A day after the Dalai Lama reached Tawang, the Chinese Communist Party’s mouthpiece, People’s Daily, quoting an “anonymous” scholar, said that India “may have forgotten the lesson of 1962” and is “on the wrong track again.”
In a provocative article titled “India covets Dalai Lama’s visit,” the state-run paper said that the presence of the spiritual leader in the “disputed region” is a “double insult” for China. “India may have forgotten the lesson of 1962, when its repeated provocation resulted in military clashes. India is on this wrong track again,” the article, which was first carried in the Chinese Global Times said, quoting an anonymous scholar.

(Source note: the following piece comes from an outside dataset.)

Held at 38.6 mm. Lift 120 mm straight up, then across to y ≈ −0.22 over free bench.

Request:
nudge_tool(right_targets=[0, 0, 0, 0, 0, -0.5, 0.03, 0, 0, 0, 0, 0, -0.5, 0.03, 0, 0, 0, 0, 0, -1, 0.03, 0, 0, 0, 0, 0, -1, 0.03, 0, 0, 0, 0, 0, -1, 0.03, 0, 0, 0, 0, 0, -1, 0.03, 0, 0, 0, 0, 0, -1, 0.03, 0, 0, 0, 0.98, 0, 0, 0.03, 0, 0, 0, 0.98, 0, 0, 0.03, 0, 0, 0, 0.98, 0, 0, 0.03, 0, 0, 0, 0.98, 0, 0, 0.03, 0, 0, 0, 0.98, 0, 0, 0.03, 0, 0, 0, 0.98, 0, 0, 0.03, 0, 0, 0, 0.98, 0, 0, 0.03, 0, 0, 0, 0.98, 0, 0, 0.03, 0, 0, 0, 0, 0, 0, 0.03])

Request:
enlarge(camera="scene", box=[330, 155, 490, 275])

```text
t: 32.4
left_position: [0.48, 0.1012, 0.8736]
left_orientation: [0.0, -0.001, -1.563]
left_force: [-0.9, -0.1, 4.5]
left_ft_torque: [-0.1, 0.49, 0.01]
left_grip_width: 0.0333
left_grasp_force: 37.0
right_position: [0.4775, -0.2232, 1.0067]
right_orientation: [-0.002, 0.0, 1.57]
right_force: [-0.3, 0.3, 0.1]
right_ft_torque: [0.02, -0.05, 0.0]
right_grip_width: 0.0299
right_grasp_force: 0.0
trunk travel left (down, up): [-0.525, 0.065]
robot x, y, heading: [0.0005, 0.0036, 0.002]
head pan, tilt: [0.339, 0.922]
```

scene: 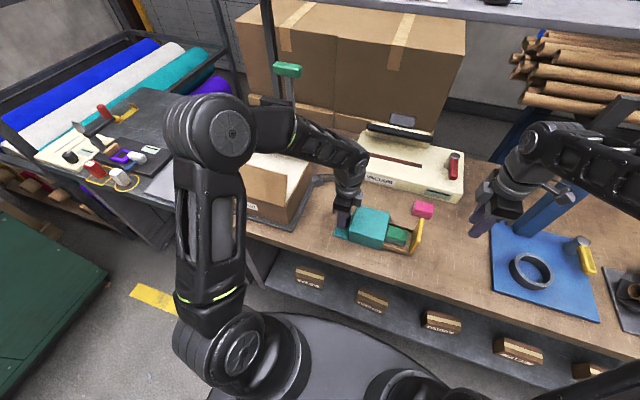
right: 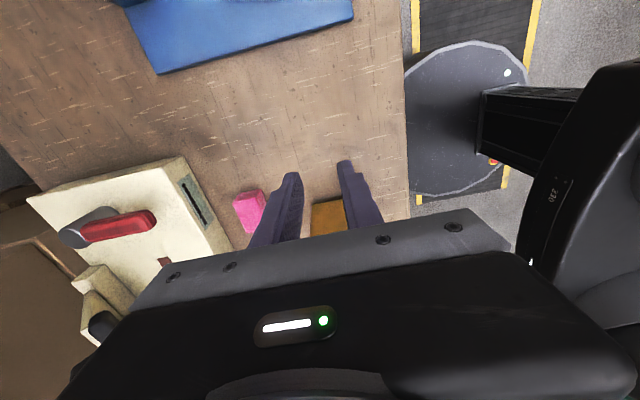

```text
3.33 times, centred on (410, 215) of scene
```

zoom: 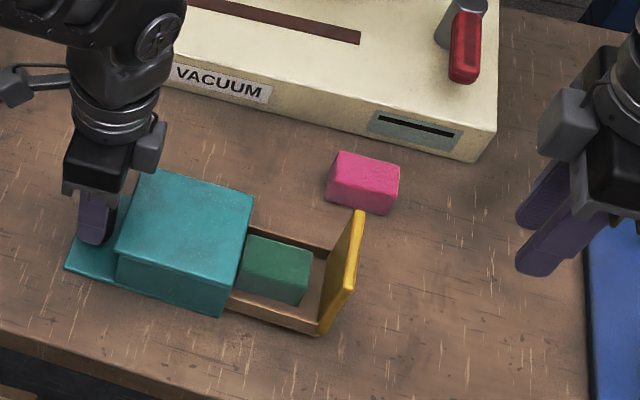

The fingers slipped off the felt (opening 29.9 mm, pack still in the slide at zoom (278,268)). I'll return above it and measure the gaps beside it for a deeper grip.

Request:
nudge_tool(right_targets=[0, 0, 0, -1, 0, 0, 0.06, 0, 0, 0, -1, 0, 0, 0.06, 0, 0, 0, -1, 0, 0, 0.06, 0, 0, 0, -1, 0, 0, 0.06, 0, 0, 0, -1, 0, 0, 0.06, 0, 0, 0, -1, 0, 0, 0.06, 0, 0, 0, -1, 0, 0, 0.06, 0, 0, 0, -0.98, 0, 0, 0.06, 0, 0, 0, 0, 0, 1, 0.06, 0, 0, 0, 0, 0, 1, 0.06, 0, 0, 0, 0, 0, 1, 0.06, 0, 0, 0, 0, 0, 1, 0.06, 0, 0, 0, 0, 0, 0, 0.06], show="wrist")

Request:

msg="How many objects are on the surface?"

The article claims that India is using the Dalai Lama to “solve” the border dispute in Tawang and had asked him to visit the region. “The Dalai Lama went to southern Tibet at this critical moment probably because of pressure from India. By doing so, he can please the country that has hosted him for years,” the newspaper quotes Hu Shisheng, a researcher of Southern Asian studies at the China Institute of Contemporary International Relations, as saying.
While the Chinese government has not made any official comment on the article, India, for its part, said that the Dalai Lama visited Tawang on his own and there was no suggestion from the government to do so.
“The suggestion has not come from us, because we do not deal with the spiritual travels of a spiritual leader. He has to visit his flock as he deems fit. As far as I am aware, the initiative would have come from him and the government would have been informed about it,” Minister of State for External Affairs Shashi Tharoor said.